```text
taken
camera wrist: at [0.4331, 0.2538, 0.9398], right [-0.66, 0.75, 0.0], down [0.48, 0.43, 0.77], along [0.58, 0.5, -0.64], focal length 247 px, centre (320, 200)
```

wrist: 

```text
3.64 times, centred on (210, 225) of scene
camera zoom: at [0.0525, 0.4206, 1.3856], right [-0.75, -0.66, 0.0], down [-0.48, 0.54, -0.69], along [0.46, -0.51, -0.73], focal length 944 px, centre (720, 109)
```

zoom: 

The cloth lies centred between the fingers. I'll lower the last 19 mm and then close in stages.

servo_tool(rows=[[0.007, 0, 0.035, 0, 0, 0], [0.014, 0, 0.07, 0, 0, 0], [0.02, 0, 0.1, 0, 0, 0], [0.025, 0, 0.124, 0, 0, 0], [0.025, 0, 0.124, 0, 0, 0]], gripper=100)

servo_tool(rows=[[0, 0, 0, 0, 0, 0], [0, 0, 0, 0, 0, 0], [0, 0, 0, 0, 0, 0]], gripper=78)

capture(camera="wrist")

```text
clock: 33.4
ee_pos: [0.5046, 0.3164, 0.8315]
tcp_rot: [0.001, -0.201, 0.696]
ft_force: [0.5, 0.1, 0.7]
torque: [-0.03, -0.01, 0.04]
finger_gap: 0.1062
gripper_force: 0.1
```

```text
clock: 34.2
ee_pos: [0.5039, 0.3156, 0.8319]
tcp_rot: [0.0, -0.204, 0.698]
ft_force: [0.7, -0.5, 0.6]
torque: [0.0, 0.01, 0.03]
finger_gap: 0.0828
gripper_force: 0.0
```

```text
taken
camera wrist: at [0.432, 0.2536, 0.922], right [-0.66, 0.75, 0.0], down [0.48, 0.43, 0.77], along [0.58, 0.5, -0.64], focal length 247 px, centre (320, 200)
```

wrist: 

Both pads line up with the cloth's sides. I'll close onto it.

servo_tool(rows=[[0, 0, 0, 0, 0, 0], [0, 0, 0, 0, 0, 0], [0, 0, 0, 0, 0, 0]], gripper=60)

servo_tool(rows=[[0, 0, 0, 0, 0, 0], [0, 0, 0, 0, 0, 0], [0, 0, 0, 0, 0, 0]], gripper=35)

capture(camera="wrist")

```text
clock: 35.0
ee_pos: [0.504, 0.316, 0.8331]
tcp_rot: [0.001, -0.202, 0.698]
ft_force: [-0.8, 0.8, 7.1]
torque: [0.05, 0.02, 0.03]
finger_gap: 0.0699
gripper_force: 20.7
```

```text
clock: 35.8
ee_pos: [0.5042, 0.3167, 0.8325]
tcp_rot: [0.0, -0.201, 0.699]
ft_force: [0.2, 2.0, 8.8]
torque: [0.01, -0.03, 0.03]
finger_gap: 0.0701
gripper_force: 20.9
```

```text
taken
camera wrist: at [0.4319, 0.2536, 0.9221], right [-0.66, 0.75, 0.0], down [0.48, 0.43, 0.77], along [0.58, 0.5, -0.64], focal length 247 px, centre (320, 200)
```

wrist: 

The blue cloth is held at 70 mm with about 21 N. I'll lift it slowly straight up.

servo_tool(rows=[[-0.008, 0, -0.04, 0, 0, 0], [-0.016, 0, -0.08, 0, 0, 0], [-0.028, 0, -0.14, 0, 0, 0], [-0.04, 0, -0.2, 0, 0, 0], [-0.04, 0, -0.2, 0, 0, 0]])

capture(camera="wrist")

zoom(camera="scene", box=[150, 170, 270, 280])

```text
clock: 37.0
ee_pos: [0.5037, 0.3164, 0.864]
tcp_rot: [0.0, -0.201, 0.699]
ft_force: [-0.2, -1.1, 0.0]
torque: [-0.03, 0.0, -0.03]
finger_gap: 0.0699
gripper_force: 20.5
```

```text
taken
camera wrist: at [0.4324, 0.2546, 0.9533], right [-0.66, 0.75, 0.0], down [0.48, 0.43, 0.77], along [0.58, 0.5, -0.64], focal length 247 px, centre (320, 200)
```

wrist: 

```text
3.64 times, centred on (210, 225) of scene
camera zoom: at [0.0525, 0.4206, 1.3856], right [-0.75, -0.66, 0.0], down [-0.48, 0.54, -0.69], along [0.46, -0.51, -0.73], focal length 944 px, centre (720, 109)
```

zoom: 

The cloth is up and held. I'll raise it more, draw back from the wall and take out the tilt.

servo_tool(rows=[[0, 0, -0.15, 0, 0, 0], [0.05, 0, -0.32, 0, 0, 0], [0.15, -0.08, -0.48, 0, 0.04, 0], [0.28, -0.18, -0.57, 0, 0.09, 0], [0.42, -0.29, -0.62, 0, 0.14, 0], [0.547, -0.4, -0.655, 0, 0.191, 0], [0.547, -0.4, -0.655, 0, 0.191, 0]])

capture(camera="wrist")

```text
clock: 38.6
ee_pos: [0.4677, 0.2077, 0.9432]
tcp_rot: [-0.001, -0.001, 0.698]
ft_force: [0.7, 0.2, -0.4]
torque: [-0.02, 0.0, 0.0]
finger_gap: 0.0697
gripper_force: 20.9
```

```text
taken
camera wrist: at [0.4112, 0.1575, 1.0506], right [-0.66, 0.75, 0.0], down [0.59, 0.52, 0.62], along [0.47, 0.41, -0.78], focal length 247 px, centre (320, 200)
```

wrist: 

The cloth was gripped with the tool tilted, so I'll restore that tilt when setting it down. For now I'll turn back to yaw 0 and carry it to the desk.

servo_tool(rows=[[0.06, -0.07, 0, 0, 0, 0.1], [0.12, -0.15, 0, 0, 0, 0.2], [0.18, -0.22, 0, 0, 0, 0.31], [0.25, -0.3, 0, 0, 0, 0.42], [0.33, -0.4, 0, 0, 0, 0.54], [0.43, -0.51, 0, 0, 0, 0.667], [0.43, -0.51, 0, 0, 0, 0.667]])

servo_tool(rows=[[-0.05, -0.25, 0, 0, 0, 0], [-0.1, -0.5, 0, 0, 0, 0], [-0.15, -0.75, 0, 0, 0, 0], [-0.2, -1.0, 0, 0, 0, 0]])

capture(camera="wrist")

= = = =

Output the full listing without altering anything. Give them as a JSON list of strings, one for each line, with blank lines left out.

[
  "```text",
  "taken",
  "camera wrist: at [0.4331, 0.2538, 0.9398], right [-0.66, 0.75, 0.0], down [0.48, 0.43, 0.77], along [0.58, 0.5, -0.64], focal length 247 px, centre (320, 200)",
  "```",
  "wrist: ",
  "```text",
  "3.64 times, centred on (210, 225) of scene",
  "camera zoom: at [0.0525, 0.4206, 1.3856], right [-0.75, -0.66, 0.0], down [-0.48, 0.54, -0.69], along [0.46, -0.51, -0.73], focal length 944 px, centre (720, 109)",
  "```",
  "zoom: ",
  "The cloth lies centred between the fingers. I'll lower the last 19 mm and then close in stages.",
  "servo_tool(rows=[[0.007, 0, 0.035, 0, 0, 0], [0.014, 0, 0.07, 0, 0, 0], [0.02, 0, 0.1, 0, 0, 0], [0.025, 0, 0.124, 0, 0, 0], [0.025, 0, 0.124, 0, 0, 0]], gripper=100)",
  "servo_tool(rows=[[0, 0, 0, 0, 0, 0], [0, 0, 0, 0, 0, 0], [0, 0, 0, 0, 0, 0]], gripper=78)",
  "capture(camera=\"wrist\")",
  "```text",
  "clock: 33.4",
  "ee_pos: [0.5046, 0.3164, 0.8315]",
  "tcp_rot: [0.001, -0.201, 0.696]",
  "ft_force: [0.5, 0.1, 0.7]",
  "torque: [-0.03, -0.01, 0.04]",
  "finger_gap: 0.1062",
  "gripper_force: 0.1",
  "```",
  "```text",
  "clock: 34.2",
  "ee_pos: [0.5039, 0.3156, 0.8319]",
  "tcp_rot: [0.0, -0.204, 0.698]",
  "ft_force: [0.7, -0.5, 0.6]",
  "torque: [0.0, 0.01, 0.03]",
  "finger_gap: 0.0828",
  "gripper_force: 0.0",
  "```",
  "```text",
  "taken",
  "camera wrist: at [0.432, 0.2536, 0.922], right [-0.66, 0.75, 0.0], down [0.48, 0.43, 0.77], along [0.58, 0.5, -0.64], focal length 247 px, centre (320, 200)",
  "```",
  "wrist: ",
  "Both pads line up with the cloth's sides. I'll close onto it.",
  "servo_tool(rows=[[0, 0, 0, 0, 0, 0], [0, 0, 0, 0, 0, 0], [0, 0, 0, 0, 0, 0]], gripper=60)",
  "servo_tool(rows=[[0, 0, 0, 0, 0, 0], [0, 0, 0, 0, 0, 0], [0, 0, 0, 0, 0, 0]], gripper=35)",
  "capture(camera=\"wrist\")",
  "```text",
  "clock: 35.0",
  "ee_pos: [0.504, 0.316, 0.8331]",
  "tcp_rot: [0.001, -0.202, 0.698]",
  "ft_force: [-0.8, 0.8, 7.1]",
  "torque: [0.05, 0.02, 0.03]",
  "finger_gap: 0.0699",
  "gripper_force: 20.7",
  "```",
  "```text",
  "clock: 35.8",
  "ee_pos: [0.5042, 0.3167, 0.8325]",
  "tcp_rot: [0.0, -0.201, 0.699]",
  "ft_force: [0.2, 2.0, 8.8]",
  "torque: [0.01, -0.03, 0.03]",
  "finger_gap: 0.0701",
  "gripper_force: 20.9",
  "```",
  "```text",
  "taken",
  "camera wrist: at [0.4319, 0.2536, 0.9221], right [-0.66, 0.75, 0.0], down [0.48, 0.43, 0.77], along [0.58, 0.5, -0.64], focal length 247 px, centre (320, 200)",
  "```",
  "wrist: ",
  "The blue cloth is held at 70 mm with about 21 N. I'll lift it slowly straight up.",
  "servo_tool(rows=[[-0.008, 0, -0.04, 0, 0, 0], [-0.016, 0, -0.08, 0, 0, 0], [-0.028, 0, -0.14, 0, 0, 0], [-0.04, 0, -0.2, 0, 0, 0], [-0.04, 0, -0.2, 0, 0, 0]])",
  "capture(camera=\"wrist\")",
  "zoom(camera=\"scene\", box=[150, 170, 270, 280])",
  "```text",
  "clock: 37.0",
  "ee_pos: [0.5037, 0.3164, 0.864]",
  "tcp_rot: [0.0, -0.201, 0.699]",
  "ft_force: [-0.2, -1.1, 0.0]",
  "torque: [-0.03, 0.0, -0.03]",
  "finger_gap: 0.0699",
  "gripper_force: 20.5",
  "```",
  "```text",
  "taken",
  "camera wrist: at [0.4324, 0.2546, 0.9533], right [-0.66, 0.75, 0.0], down [0.48, 0.43, 0.77], along [0.58, 0.5, -0.64], focal length 247 px, centre (320, 200)",
  "```",
  "wrist: ",
  "```text",
  "3.64 times, centred on (210, 225) of scene",
  "camera zoom: at [0.0525, 0.4206, 1.3856], right [-0.75, -0.66, 0.0], down [-0.48, 0.54, -0.69], along [0.46, -0.51, -0.73], focal length 944 px, centre (720, 109)",
  "```",
  "zoom: ",
  "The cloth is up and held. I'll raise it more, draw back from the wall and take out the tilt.",
  "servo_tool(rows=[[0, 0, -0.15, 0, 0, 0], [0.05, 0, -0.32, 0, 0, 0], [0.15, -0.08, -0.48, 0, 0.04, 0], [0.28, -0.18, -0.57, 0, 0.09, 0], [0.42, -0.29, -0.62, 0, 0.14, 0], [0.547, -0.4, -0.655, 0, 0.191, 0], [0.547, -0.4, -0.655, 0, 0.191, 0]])",
  "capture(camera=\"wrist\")",
  "```text",
  "clock: 38.6",
  "ee_pos: [0.4677, 0.2077, 0.9432]",
  "tcp_rot: [-0.001, -0.001, 0.698]",
  "ft_force: [0.7, 0.2, -0.4]",
  "torque: [-0.02, 0.0, 0.0]",
  "finger_gap: 0.0697",
  "gripper_force: 20.9",
  "```",
  "```text",
  "taken",
  "camera wrist: at [0.4112, 0.1575, 1.0506], right [-0.66, 0.75, 0.0], down [0.59, 0.52, 0.62], along [0.47, 0.41, -0.78], focal length 247 px, centre (320, 200)",
  "```",
  "wrist: ",
  "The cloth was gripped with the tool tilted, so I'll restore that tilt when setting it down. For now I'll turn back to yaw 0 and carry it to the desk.",
  "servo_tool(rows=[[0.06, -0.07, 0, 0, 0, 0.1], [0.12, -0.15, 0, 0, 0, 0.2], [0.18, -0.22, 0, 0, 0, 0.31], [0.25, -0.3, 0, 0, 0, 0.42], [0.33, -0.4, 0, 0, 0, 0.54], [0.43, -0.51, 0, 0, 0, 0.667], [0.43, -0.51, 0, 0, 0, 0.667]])",
  "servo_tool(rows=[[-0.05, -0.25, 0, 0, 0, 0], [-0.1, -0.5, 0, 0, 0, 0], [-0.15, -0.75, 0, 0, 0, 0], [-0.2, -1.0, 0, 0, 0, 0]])",
  "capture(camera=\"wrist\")"
]